Given material

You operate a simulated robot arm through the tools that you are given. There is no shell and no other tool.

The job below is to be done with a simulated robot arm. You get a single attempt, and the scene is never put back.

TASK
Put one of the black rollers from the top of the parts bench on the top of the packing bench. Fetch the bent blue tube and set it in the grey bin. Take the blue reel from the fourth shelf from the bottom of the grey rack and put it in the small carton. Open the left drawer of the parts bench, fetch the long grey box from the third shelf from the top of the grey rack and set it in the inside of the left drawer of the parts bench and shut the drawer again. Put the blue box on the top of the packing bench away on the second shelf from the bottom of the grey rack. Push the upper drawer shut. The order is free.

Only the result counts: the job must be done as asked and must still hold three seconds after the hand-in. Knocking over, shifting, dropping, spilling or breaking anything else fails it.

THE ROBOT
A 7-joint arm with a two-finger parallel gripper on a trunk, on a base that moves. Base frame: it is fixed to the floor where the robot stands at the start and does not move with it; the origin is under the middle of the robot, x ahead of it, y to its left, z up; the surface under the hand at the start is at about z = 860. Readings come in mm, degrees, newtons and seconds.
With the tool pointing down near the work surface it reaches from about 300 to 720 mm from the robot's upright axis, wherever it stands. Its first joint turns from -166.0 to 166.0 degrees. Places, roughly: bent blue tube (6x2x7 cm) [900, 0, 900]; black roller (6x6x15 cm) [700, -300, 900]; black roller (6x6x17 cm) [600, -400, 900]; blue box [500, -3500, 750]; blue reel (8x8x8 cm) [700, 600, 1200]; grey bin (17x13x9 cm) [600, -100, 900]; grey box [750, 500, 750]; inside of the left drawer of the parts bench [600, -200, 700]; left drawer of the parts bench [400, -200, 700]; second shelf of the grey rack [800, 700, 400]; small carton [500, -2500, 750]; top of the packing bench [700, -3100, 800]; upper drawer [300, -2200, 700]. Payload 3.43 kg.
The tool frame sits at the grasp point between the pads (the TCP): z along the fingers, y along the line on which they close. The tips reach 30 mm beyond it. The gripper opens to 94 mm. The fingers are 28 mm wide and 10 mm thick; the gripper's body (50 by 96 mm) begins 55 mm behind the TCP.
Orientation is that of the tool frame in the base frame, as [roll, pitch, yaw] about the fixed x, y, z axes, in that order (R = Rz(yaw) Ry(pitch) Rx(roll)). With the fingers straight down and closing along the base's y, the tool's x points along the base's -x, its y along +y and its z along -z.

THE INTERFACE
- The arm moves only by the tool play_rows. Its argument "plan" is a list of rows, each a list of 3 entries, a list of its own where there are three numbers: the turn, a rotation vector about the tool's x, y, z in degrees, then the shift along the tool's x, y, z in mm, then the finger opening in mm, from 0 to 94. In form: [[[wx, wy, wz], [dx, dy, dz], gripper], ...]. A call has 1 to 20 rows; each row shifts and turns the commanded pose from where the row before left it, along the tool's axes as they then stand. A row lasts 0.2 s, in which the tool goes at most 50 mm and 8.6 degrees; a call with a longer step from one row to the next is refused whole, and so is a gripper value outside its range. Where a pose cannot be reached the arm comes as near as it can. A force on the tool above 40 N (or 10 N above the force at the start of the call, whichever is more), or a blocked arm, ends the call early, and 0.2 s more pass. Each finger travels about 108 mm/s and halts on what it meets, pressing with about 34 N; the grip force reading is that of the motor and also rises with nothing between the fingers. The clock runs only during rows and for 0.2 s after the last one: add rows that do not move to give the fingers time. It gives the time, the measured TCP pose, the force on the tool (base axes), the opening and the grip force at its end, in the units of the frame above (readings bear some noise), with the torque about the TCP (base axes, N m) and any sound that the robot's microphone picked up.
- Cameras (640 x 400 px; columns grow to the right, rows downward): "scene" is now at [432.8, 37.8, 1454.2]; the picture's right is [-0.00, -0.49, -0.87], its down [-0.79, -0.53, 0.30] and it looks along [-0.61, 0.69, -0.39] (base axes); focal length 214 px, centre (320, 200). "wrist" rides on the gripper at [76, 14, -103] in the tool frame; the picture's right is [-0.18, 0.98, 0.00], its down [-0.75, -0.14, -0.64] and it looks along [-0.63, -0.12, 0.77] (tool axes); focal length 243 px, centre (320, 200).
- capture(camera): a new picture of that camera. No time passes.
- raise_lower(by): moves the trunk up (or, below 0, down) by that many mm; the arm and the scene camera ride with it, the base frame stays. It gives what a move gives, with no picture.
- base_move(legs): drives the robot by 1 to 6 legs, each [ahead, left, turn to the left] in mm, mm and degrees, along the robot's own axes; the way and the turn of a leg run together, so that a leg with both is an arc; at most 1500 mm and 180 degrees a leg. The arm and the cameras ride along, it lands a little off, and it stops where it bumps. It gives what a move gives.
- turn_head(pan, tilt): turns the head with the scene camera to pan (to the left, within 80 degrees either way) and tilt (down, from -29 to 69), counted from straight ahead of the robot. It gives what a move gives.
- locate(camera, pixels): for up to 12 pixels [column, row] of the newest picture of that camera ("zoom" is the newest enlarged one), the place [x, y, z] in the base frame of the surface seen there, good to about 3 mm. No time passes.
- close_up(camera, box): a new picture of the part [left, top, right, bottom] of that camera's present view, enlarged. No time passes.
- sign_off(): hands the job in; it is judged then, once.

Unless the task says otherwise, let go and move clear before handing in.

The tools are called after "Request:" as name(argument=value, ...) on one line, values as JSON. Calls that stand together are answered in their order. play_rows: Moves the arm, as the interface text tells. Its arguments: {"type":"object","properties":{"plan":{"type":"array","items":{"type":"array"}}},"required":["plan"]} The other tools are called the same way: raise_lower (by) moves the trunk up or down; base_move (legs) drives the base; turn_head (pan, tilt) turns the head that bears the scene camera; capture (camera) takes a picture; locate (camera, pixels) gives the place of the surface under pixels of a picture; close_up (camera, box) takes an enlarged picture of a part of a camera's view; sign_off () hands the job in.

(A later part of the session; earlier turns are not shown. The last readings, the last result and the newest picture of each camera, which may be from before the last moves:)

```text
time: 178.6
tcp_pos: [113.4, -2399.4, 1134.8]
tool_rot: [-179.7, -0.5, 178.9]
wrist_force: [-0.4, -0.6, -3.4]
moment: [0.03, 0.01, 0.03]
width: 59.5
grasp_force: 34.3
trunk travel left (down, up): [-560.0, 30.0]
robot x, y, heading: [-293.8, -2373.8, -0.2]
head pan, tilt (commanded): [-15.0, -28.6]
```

Problem description
Return from the data every line that holds "done".

Final answer
The job below is to be done with a simulated robot arm. You get a single attempt, and the scene is never put back.
Only the result counts: the job must be done as asked and must still hold three seconds after the hand-in. Knocking over, shifting, dropping, spilling or breaking anything else fails it.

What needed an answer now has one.